(Exercise) Write every line out verbatim and omit the pictures.

(Dataset section)
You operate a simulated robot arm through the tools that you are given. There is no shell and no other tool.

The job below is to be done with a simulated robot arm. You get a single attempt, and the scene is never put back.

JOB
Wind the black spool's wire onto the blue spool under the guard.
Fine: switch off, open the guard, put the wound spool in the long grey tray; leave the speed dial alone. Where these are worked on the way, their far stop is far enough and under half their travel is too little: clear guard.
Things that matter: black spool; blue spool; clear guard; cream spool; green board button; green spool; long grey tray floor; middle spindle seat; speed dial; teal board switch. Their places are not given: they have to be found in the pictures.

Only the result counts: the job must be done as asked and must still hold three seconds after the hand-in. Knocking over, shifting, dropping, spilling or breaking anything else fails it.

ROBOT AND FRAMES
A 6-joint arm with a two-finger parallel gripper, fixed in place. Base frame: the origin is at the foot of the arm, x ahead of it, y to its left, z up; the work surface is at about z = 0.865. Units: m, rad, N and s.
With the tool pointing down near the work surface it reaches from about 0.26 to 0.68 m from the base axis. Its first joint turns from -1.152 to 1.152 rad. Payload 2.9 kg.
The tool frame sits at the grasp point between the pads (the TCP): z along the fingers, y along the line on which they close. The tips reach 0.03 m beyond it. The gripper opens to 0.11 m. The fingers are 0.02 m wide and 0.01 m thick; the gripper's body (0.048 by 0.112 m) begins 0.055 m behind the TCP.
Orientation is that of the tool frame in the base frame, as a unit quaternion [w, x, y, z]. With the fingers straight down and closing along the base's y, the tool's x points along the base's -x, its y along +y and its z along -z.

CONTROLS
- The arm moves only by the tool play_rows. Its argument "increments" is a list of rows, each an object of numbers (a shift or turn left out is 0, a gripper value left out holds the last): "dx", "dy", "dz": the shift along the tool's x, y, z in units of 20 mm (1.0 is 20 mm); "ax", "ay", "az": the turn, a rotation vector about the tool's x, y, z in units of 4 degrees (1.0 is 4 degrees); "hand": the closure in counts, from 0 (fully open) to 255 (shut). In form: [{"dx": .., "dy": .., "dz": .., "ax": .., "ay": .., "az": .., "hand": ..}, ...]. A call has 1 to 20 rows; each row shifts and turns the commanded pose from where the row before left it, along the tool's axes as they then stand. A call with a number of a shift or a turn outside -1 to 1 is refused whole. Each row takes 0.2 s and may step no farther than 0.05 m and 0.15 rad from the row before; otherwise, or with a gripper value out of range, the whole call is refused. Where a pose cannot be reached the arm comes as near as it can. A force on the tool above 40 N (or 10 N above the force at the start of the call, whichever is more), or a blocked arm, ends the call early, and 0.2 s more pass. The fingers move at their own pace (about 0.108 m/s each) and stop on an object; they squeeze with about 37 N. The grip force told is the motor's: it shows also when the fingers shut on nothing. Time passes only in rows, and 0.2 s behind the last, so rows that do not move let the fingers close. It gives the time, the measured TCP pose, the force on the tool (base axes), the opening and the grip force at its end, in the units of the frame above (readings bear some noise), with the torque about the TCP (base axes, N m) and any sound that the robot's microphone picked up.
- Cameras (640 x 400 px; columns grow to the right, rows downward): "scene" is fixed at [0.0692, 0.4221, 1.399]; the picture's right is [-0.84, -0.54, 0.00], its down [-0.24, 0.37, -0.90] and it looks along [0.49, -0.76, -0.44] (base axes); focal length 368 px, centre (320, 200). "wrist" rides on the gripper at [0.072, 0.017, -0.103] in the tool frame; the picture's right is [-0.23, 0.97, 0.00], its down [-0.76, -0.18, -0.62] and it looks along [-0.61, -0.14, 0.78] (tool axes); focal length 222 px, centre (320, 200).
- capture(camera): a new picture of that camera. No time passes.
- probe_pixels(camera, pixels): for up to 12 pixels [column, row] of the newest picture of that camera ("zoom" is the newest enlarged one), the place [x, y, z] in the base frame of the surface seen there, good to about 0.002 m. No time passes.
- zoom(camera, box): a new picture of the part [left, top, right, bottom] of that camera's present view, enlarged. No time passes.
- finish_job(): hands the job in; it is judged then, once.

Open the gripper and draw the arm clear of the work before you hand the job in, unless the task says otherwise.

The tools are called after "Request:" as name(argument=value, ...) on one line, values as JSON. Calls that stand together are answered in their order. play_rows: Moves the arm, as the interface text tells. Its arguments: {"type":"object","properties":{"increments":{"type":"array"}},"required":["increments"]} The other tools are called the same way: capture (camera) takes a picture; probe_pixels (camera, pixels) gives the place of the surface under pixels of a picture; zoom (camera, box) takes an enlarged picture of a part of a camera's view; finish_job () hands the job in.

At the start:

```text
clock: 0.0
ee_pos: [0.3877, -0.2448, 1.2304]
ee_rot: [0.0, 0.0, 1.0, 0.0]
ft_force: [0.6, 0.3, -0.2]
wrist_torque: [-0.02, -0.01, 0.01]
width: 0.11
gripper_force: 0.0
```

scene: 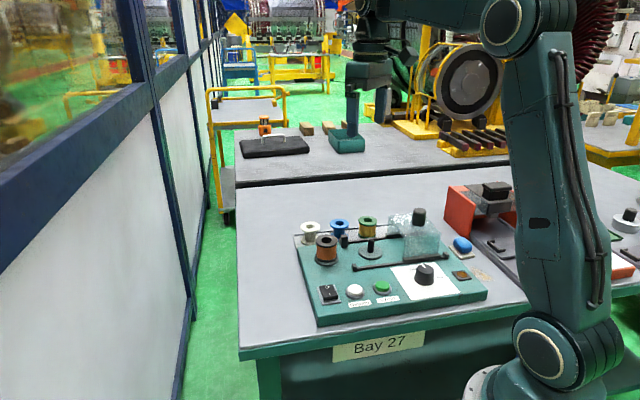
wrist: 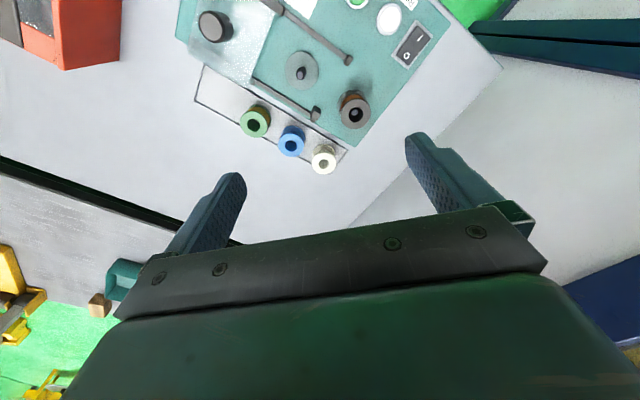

(The solution)
You operate a simulated robot arm through the tools that you are given. There is no shell and no other tool.

The job below is to be done with a simulated robot arm. You get a single attempt, and the scene is never put back.

JOB
Wind the black spool's wire onto the blue spool under the guard.
Fine: switch off, open the guard, put the wound spool in the long grey tray; leave the speed dial alone. Where these are worked on the way, their far stop is far enough and under half their travel is too little: clear guard.
Things that matter: black spool; blue spool; clear guard; cream spool; green board button; green spool; long grey tray floor; middle spindle seat; speed dial; teal board switch. Their places are not given: they have to be found in the pictures.

Only the result counts: the job must be done as asked and must still hold three seconds after the hand-in. Knocking over, shifting, dropping, spilling or breaking anything else fails it.

ROBOT AND FRAMES
A 6-joint arm with a two-finger parallel gripper, fixed in place. Base frame: the origin is at the foot of the arm, x ahead of it, y to its left, z up; the work surface is at about z = 0.865. Units: m, rad, N and s.
With the tool pointing down near the work surface it reaches from about 0.26 to 0.68 m from the base axis. Its first joint turns from -1.152 to 1.152 rad. Payload 2.9 kg.
The tool frame sits at the grasp point between the pads (the TCP): z along the fingers, y along the line on which they close. The tips reach 0.03 m beyond it. The gripper opens to 0.11 m. The fingers are 0.02 m wide and 0.01 m thick; the gripper's body (0.048 by 0.112 m) begins 0.055 m behind the TCP.
Orientation is that of the tool frame in the base frame, as a unit quaternion [w, x, y, z]. With the fingers straight down and closing along the base's y, the tool's x points along the base's -x, its y along +y and its z along -z.

CONTROLS
- The arm moves only by the tool play_rows. Its argument "increments" is a list of rows, each an object of numbers (a shift or turn left out is 0, a gripper value left out holds the last): "dx", "dy", "dz": the shift along the tool's x, y, z in units of 20 mm (1.0 is 20 mm); "ax", "ay", "az": the turn, a rotation vector about the tool's x, y, z in units of 4 degrees (1.0 is 4 degrees); "hand": the closure in counts, from 0 (fully open) to 255 (shut). In form: [{"dx": .., "dy": .., "dz": .., "ax": .., "ay": .., "az": .., "hand": ..}, ...]. A call has 1 to 20 rows; each row shifts and turns the commanded pose from where the row before left it, along the tool's axes as they then stand. A call with a number of a shift or a turn outside -1 to 1 is refused whole. Each row takes 0.2 s and may step no farther than 0.05 m and 0.15 rad from the row before; otherwise, or with a gripper value out of range, the whole call is refused. Where a pose cannot be reached the arm comes as near as it can. A force on the tool above 40 N (or 10 N above the force at the start of the call, whichever is more), or a blocked arm, ends the call early, and 0.2 s more pass. The fingers move at their own pace (about 0.108 m/s each) and stop on an object; they squeeze with about 37 N. The grip force told is the motor's: it shows also when the fingers shut on nothing. Time passes only in rows, and 0.2 s behind the last, so rows that do not move let the fingers close. It gives the time, the measured TCP pose, the force on the tool (base axes), the opening and the grip force at its end, in the units of the frame above (readings bear some noise), with the torque about the TCP (base axes, N m) and any sound that the robot's microphone picked up.
- Cameras (640 x 400 px; columns grow to the right, rows downward): "scene" is fixed at [0.0692, 0.4221, 1.399]; the picture's right is [-0.84, -0.54, 0.00], its down [-0.24, 0.37, -0.90] and it looks along [0.49, -0.76, -0.44] (base axes); focal length 368 px, centre (320, 200). "wrist" rides on the gripper at [0.072, 0.017, -0.103] in the tool frame; the picture's right is [-0.23, 0.97, 0.00], its down [-0.76, -0.18, -0.62] and it looks along [-0.61, -0.14, 0.78] (tool axes); focal length 222 px, centre (320, 200).
- capture(camera): a new picture of that camera. No time passes.
- probe_pixels(camera, pixels): for up to 12 pixels [column, row] of the newest picture of that camera ("zoom" is the newest enlarged one), the place [x, y, z] in the base frame of the surface seen there, good to about 0.002 m. No time passes.
- zoom(camera, box): a new picture of the part [left, top, right, bottom] of that camera's present view, enlarged. No time passes.
- finish_job(): hands the job in; it is judged then, once.

Open the gripper and draw the arm clear of the work before you hand the job in, unless the task says otherwise.

The tools are called after "Request:" as name(argument=value, ...) on one line, values as JSON. Calls that stand together are answered in their order. play_rows: Moves the arm, as the interface text tells. Its arguments: {"type":"object","properties":{"increments":{"type":"array"}},"required":["increments"]} The other tools are called the same way: capture (camera) takes a picture; probe_pixels (camera, pixels) gives the place of the surface under pixels of a picture; zoom (camera, box) takes an enlarged picture of a part of a camera's view; finish_job () hands the job in.

At the start:

```text
clock: 0.0
ee_pos: [0.3877, -0.2448, 1.2304]
ee_rot: [0.0, 0.0, 1.0, 0.0]
ft_force: [0.6, 0.3, -0.2]
wrist_torque: [-0.02, -0.01, 0.01]
width: 0.11
gripper_force: 0.0
```

scene: 
wrist: 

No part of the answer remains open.